What you need to do | All of the material below is to be restated word for word, apart from the pictures.

__________

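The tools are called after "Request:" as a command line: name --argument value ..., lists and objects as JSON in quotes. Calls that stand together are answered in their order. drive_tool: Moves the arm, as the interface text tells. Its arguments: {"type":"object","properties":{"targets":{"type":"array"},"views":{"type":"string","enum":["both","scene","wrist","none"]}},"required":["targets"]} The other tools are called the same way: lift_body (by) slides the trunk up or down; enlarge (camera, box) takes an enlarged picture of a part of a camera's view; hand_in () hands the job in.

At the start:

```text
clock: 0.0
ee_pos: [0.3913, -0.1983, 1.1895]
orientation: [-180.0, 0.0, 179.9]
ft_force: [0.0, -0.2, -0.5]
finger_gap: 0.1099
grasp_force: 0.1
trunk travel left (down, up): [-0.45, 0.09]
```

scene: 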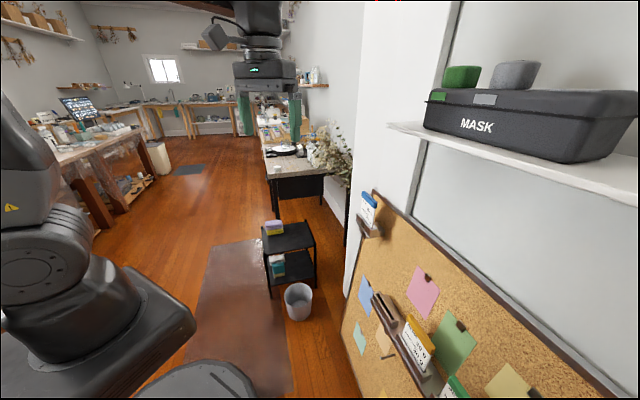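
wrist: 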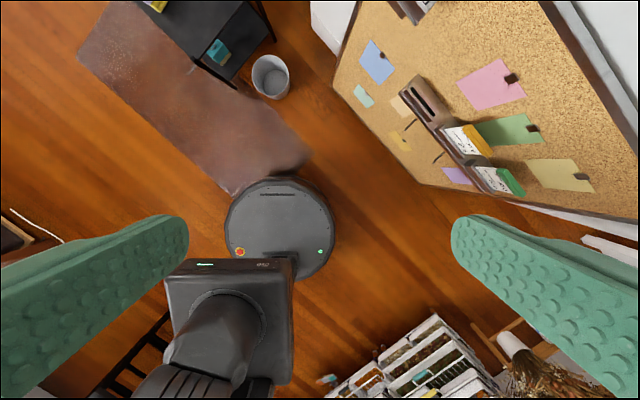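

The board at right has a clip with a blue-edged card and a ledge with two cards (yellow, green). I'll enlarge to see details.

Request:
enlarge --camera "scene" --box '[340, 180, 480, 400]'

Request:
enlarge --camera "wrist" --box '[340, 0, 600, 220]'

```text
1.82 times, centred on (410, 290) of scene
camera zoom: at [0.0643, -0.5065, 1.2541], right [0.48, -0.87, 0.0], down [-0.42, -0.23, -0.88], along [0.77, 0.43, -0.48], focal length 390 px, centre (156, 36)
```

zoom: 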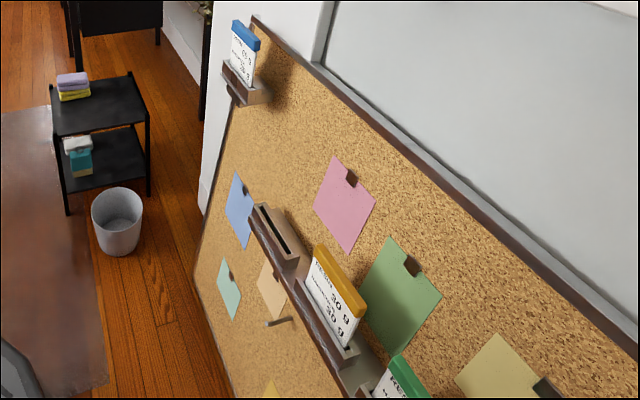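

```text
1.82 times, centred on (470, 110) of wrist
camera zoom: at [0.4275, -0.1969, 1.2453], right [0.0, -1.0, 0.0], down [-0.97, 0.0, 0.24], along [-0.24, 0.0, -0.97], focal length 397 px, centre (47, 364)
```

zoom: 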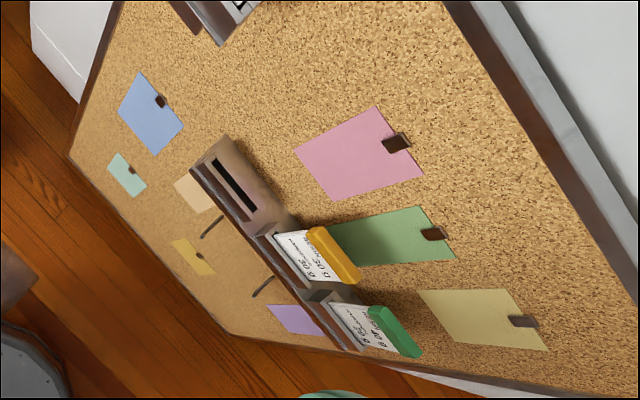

__________

Full output |
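The tools are called after "Request:" as a command line: name --argument value ..., lists and objects as JSON in quotes. Calls that stand together are answered in their order. drive_tool: Moves the arm, as the interface text tells. Its arguments: {"type":"object","properties":{"targets":{"type":"array"},"views":{"type":"string","enum":["both","scene","wrist","none"]}},"required":["targets"]} The other tools are called the same way: lift_body (by) slides the trunk up or down; enlarge (camera, box) takes an enlarged picture of a part of a camera's view; hand_in () hands the job in.

At the start:

```text
clock: 0.0
ee_pos: [0.3913, -0.1983, 1.1895]
orientation: [-180.0, 0.0, 179.9]
ft_force: [0.0, -0.2, -0.5]
finger_gap: 0.1099
grasp_force: 0.1
trunk travel left (down, up): [-0.45, 0.09]
```

scene: 
wrist: 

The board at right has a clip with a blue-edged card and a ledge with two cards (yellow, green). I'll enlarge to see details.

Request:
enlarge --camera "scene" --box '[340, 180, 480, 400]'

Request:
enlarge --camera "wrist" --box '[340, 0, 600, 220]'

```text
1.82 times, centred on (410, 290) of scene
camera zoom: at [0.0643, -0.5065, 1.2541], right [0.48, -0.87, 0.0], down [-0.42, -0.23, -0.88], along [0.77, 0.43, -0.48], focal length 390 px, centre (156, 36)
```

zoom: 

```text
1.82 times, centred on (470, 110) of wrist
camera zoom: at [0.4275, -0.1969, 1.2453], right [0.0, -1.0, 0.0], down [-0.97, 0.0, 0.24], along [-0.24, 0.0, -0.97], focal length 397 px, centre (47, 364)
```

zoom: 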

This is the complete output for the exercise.